● Supplied passage

Start

Following the same lines we propose the associated topic model (ATM) to model unstructured data that contains stream of sentences and words. In this paper we assume sentences are bags of words and focus on the orders of sentences in each document because the transition of topic distributions between consecutive sentences can provide useful information about the possible meaning of words.

Unlike the LDA model and mixture of unigram models, which allow random topic transitions among words in a document, we assume consecutive sentences are more likely to have the similar topics and allow topics transitions through the sentences. Documents are no more than a random permutation of words. The input to the algorithm is the entire document, sentence by sentence, rather than a document-word co-occurrence matrix. This obviously increases the storage requirement for each document, but it allows us to capture unknown relations among topics. Hence the generated topics have more realistic meanings. It could be very useful for word sense disambiguation in many applications such as machine translation. Furthermore, the topic assignment will tend to be coherent and it in turn affects topics transitions in consecutive sentences.

The paper is organized as follows. We introduce basic notation and terminology in Section 3 and related work in Section 2. The ATM model is presented in Section 4 and inference and parameter estimation for ATM are discussed in Section 5. Empirical results in text modeling are presented in Section 6. Finally, Section 7 presents our discussions.

2 Related work

Conventional algorithms in topics models mostly assume each word in the document was generated by a hidden topic and explicitly model the word distribution of each topic as well as the prior distribution over topics in the document, which has formed a common framework. After that, various approaches, including purely unsupervised topics models and external knowledge based topic models, have been proposed to exploit the relations among words or topics to get meaningful topics.

In unsupervised topics models, latent variables are drawn in different ways from a fixed distribution. Blei and Lafferty [6] and [23] made the first attempt on breaking the independence assumption by substituting the logistic normal distribution for the Dirichlet prior distribution, which allows for a general pattern of variability between the components. CTM models the topic proportions with an alternative, more flexible distribution that allows for covariance structure among the components. Li and Mccallum [24], employing a directed acyclic graph (DAG) to represent the topic complex structure, introduced the pachinko allocation model (PAM) to captures arbitrary correlations. Afterwards [19] used Markov chain to model the topics of words in the document. They assume that all words in the same sentence have the same topic and successive sentences are more likely to have the same topics. Chong et al. [13] developed Markov topic models (MTMs) by applying Gaussian (Markov) random fields to model the correlations of different corpora. The MTMs could learn topics simultaneously from multiple corpora and capture the internal topic structure within each corpus and the relationships between topics across the corpora. Blei et al. [8] used nested Chinese restaurant process (nCRP) as a prior distribution in a Bayesian nonparametric model hLDA and.

In the knowledge based topic models, external knowledge are employed to obtain different models, although they are hard to acquire in the real word applications. Andrzejewski et al. [2] employs Dirichlet Forest prior over the topic-word multinomials to encode the Must-Links and Cannot-Links between words. Petterson et al. [29] used word information and a prior over the topic-word multinomials such that similar words share similar topic distributions. Newman et al. [26] proposed a quadratic regularizer and a convolved Dirichlet regularizer over topic-word multinomials to incorporate the correlation between words. Andrzejewski et al. [3] attempted to incorporate domain knowledge regarding documents, topics and side information into LDA. Chen et al. [12] models each topic as a probability distribution over domain knowledge. Jagarlamudi et al. [22] set a set of seed words in the beginning that users believe could represent certain topics.

End

● Sessions with a simulated robot
Start

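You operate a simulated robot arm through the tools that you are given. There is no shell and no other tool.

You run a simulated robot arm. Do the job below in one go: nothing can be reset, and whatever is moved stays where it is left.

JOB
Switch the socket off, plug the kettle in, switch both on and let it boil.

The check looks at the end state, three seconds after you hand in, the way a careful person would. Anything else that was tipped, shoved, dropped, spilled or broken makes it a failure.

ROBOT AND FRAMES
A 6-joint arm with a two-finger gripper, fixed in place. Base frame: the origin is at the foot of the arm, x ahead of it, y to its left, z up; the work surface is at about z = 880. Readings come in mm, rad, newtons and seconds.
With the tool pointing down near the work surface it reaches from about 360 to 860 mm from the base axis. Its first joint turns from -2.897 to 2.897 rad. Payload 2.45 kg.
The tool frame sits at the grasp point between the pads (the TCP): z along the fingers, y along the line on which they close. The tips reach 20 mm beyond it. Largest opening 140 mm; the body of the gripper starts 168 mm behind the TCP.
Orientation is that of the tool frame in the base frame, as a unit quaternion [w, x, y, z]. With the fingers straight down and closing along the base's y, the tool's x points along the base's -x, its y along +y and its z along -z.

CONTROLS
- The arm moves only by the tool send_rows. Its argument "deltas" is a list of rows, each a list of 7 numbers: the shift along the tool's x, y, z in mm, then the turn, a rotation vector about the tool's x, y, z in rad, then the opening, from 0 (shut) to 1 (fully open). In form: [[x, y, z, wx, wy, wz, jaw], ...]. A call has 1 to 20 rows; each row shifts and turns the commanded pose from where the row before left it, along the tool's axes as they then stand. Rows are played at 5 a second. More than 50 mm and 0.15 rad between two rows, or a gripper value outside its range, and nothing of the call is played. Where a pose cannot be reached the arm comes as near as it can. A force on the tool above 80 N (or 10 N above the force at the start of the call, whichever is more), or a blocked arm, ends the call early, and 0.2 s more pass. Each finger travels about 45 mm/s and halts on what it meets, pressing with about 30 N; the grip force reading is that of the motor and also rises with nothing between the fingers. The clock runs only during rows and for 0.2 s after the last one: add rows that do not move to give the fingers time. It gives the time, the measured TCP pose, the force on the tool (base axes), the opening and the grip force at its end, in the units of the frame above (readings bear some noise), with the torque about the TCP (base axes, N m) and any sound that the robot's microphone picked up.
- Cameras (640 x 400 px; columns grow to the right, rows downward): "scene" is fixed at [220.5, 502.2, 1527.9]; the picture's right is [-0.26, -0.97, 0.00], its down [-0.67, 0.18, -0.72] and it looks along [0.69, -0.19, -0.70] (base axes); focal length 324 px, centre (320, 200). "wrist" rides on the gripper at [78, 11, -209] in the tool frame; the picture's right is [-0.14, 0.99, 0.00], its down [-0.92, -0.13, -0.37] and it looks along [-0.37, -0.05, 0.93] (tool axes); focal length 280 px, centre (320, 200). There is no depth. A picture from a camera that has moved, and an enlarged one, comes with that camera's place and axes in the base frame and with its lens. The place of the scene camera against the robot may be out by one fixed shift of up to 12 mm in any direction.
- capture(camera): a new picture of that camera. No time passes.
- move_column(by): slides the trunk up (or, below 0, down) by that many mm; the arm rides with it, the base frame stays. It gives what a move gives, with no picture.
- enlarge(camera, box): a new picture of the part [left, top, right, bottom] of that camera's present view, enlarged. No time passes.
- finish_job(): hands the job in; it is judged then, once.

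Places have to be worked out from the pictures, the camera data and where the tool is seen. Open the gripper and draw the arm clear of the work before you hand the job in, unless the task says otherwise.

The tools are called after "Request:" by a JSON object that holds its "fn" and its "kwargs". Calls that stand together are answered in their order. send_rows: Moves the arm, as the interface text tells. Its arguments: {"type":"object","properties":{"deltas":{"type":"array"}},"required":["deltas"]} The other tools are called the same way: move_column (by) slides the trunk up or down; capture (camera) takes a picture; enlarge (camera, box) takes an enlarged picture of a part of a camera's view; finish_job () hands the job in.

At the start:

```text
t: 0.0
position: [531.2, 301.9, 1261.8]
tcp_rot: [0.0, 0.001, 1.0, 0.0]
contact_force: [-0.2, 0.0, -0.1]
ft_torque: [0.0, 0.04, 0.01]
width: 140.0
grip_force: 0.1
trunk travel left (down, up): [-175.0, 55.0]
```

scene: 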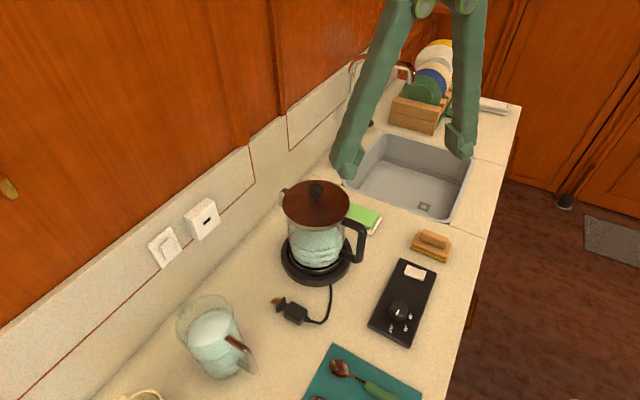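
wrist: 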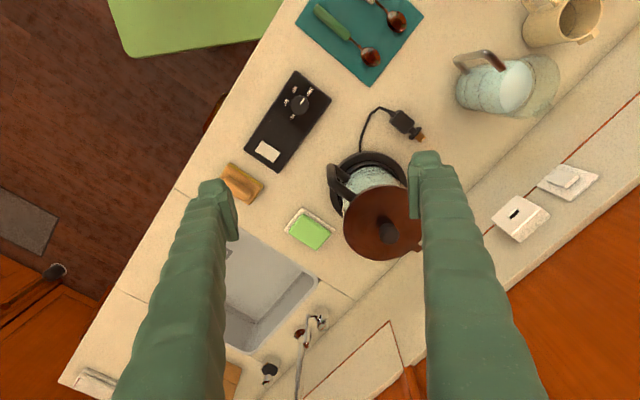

End
Start

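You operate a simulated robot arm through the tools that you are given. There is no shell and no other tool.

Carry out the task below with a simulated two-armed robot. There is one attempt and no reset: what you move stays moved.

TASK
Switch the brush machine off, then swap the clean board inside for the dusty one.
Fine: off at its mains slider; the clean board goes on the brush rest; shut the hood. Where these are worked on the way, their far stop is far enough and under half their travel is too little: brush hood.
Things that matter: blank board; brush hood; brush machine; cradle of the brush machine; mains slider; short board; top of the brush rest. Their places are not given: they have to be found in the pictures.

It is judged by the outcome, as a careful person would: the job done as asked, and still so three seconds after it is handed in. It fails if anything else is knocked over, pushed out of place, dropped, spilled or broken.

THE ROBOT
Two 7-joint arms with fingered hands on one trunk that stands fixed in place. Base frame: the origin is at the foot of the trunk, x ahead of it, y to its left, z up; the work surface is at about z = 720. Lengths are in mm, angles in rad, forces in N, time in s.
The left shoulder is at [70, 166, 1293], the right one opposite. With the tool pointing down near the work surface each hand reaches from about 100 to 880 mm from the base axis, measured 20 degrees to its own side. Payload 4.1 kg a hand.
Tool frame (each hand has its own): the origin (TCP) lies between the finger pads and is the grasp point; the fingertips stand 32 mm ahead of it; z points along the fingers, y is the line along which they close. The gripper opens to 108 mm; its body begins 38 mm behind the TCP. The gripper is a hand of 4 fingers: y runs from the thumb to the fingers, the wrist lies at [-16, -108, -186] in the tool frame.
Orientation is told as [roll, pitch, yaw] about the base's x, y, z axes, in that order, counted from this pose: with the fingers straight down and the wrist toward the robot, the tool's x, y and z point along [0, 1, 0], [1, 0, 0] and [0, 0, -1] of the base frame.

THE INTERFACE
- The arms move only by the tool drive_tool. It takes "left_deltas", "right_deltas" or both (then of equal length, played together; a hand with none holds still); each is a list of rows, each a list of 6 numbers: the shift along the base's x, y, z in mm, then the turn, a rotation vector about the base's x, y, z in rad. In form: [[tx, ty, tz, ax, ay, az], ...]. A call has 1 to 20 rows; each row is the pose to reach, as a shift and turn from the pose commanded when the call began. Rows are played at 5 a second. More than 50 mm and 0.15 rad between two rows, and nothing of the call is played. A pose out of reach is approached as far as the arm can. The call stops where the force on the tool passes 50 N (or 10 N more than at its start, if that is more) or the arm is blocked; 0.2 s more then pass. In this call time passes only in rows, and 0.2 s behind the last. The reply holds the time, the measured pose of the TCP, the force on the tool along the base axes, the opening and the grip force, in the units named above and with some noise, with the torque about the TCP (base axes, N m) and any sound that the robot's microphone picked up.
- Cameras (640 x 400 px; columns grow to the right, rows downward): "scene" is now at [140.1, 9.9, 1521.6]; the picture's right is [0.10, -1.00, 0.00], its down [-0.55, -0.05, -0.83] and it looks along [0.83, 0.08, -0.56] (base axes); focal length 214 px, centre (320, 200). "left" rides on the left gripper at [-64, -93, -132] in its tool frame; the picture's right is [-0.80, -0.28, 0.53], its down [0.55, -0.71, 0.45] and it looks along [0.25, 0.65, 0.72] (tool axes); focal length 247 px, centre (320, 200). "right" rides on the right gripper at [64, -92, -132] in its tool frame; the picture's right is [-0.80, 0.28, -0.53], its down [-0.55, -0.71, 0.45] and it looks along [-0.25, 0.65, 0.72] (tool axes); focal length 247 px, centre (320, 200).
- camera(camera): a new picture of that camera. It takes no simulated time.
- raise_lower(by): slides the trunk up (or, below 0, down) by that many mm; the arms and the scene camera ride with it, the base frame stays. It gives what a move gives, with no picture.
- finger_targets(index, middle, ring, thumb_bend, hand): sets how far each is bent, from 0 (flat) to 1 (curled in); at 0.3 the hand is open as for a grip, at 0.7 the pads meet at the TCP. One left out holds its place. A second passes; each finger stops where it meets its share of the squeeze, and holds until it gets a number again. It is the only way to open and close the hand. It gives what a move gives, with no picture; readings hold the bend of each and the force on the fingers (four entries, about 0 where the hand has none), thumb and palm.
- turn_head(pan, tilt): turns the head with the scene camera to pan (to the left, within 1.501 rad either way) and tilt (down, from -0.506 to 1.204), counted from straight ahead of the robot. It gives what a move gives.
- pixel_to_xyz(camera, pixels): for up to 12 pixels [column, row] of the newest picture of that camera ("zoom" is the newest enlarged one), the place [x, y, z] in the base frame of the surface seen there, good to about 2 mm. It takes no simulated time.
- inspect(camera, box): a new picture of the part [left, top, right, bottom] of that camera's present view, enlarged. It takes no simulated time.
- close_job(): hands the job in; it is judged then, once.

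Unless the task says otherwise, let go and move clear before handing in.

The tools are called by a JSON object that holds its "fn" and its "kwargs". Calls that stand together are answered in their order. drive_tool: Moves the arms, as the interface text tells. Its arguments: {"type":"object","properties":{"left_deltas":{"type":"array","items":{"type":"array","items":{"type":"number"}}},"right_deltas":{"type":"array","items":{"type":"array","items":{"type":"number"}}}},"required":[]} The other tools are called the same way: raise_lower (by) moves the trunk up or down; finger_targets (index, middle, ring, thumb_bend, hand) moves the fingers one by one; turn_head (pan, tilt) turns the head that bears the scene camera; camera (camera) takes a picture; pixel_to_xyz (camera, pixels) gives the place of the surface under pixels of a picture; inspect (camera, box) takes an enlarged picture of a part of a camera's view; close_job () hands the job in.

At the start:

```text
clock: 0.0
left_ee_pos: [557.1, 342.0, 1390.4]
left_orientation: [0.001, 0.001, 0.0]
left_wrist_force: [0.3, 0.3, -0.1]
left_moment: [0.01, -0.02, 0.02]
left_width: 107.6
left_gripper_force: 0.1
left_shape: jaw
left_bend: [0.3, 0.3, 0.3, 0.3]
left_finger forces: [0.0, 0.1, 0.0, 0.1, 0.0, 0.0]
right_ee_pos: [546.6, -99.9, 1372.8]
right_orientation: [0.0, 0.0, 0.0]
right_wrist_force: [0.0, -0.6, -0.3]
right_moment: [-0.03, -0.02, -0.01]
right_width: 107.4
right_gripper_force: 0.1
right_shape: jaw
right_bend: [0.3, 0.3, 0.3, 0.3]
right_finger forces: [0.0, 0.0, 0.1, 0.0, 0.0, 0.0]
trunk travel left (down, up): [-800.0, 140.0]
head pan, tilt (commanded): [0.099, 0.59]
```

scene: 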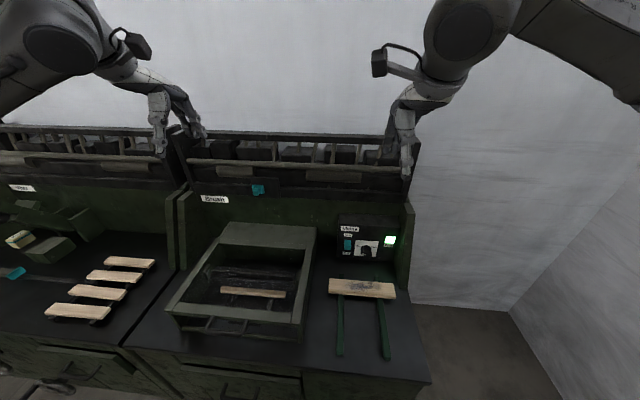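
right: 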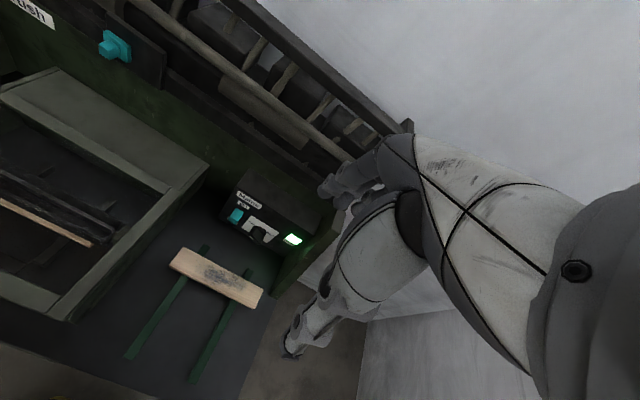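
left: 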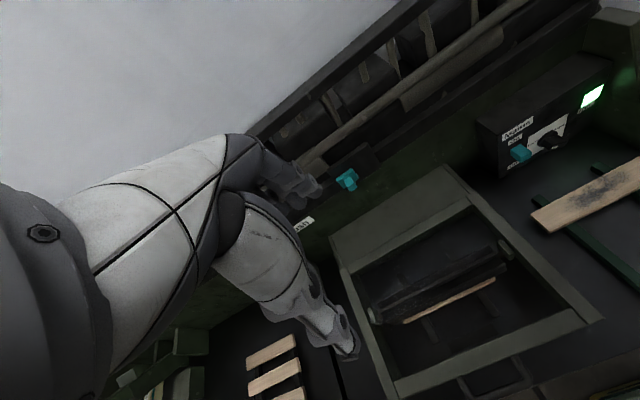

End
Start

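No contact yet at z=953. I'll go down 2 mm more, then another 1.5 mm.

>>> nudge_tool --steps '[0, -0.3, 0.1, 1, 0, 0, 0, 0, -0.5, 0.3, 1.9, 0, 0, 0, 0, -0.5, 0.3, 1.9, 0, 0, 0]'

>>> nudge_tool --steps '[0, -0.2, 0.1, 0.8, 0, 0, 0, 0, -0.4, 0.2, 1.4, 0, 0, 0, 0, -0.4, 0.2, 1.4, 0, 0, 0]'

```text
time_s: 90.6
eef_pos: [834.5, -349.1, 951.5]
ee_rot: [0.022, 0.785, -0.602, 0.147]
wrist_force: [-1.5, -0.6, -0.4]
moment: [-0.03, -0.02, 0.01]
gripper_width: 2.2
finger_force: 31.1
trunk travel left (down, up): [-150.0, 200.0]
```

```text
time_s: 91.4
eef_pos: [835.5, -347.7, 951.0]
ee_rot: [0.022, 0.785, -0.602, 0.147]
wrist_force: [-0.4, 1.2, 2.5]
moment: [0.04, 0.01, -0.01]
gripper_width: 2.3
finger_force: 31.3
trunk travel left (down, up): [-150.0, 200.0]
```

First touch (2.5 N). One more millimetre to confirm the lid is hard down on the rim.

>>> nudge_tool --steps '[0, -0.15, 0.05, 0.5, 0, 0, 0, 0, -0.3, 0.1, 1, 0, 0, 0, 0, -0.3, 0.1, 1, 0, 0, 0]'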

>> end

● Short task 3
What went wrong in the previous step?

End

● Short task 1
Transcribe exactly, and only, the lines beginning at the line containing "- camera(camera): a" and ending at the line containing "- finger_targets(index, middle, ring, thumb_bend, hand): sets", both inclusive. Give them as a numbered list, with blank lines left out.
● Short task 2
Resume the supplied passage where it left off.

● Exercise answer 1
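1. - camera(camera): a new picture of that camera. It takes no simulated time.
2. - raise_lower(by): slides the trunk up (or, below 0, down) by that many mm; the arms and the scene camera ride with it, the base frame stays. It gives what a move gives, with no picture.
3. - finger_targets(index, middle, ring, thumb_bend, hand): sets how far each is bent, from 0 (flat) to 1 (curled in); at 0.3 the hand is open as for a grip, at 0.7 the pads meet at the TCP. One left out holds its place. A second passes; each finger stops where it meets its share of the squeeze, and holds until it gets a number again. It is the only way to open and close the hand. It gives what a move gives, with no picture; readings hold the bend of each and the force on the fingers (four entries, about 0 where the hand has none), thumb and palm.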

● Exercise answer 2
Besides, some researchers tried new sentence based models to find better topics and applied them in new fields. Andrews and Vigliocco [1] proposed a hidden Markov topics model(HMTM) incorporating sequential and syntactic structures to model distributional structure. Hennig et al. [20] represented each sentence as a distribution over topics to identify sentential content with the same meaning. Tian et al. [31] took the one sentence one topic assumption where word generations in a sentence depend on both the topic of the sentence and the whole history of its preceding words in the sentence. Zhang et al. [36] proposed the sentence level topic model (SLTM), which contains a hidden layer, called the topic layer, between corpus and words to classify review sentences into different classes corresponding to different product features. Balikas et al. [5] incorporated the structure of the textual input in the generative and inference processes to encode much information hidden in coherent text spans such as sentences.These models take into account the inherent sequential nature of linguistic data. They focus on sentence generation and new application. Meanwhile, to our knowledge there are seldom work focusing on modeling topic relation.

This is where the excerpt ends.